Its entry—on the back of reforms and operational improvements in its equity markets—will likely be viewed by investors as an additional opportunity-set to mine for excess returns. It may also provide diversification especially from those countries less dependent on energy as an economic engine. The inclusion of Saudi Arabia’s 69 equities in the MSCI EM Index, a popular emerging markets benchmark, also foreshadows the potential entry of Saudi Aramco, the world’s most profitable company. Currently state-owned, energy behemoth Saudi Aramco is on a path to becoming a publicly-traded company in what is slated to be the world’s largest initial public offering. Its IPO sets up Saudi Aramco to be one of the largest weightings in the MSCI EM Index.
Saudi Aramco’s actual weighting will depend on the amount of capital raised by the IPO and the valuation the company targets and gets from the markets. The target right now is a phased IPO, building to an issuance of 10% of the total valuation of the company. While 10% may appear to be a fraction of Saudi Aramco’s total value, at a targeted valuation of $2 trillion, a $200 billion market capitalization would still make it one of the top five companies in the MSCI EM Index, just behind heavy hitters like China’s Alibaba, an e-commerce juggernaut, Tencent, a social media and gaming behemoth, and Taiwan Semiconductor. Of course, a more modest and realistic valuation of $1 trillion-to-$1.2 trillion would mean a reduced but still meaningful float of over $100 billion, just behind Samsung as the fifth-largest company in the MSCI EM Index.
Saudi Aramco’s addition to the MSCI EM Index would enable Saudi Arabia to leapfrog to a standalone weighting behind heavyweights like India and Brazil; from its absence just months ago, to 2.6% pro forma after inclusion, Saudi Arabia would jump to 4%-to-6% of the MSCI EM Index after Saudi Aramco goes public. This means investors indexing emerging market equities or investment managers focused on deviations from the MSCI EM Index will own significant holdings of Saudi Arabian equities.
At NEPC, we believe there could be a strong bid for Aramco and emerging markets overall to the extent investors find the energy company appealing. If allocations to Saudi Arabia are driven more by index tracking, these flows into Saudi Arabian markets would likely occur through reallocations within emerging market funds, proving bullish for Saudi Arabia and bearish for emerging market countries experiencing outflows. While a larger weighting to Saudi Arabia and a mega-cap company like Aramco would modestly change the characteristics of the MSCI EM Index, we believe the overall return profile of emerging markets remains in place. Another implication for emerging market investors: A fully-integrated weighting to China and Saudi Arabia (including Aramco) in the MSCI EM Index would roughly total 25%, meaning a large portion of the MSCI EM Index would be pegged to the US dollar, limiting currency volatility for US investors.
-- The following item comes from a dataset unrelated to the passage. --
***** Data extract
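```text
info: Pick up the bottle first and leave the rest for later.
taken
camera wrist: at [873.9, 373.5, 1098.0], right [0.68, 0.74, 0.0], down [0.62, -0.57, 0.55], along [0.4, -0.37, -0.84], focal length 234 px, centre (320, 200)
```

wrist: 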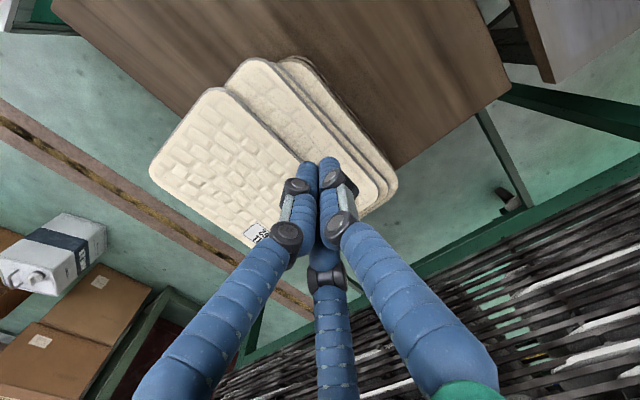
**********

We continue to recommend emerging markets to investors with a long-term horizon due to their better growth prospects, demographics and valuations relative to the developed economies.
To be sure, Saudi Aramco’s IPO is still a work in progress and could see further delays after recent attacks on its oil fields. We continue to closely follow this event and its potential impact on emerging markets.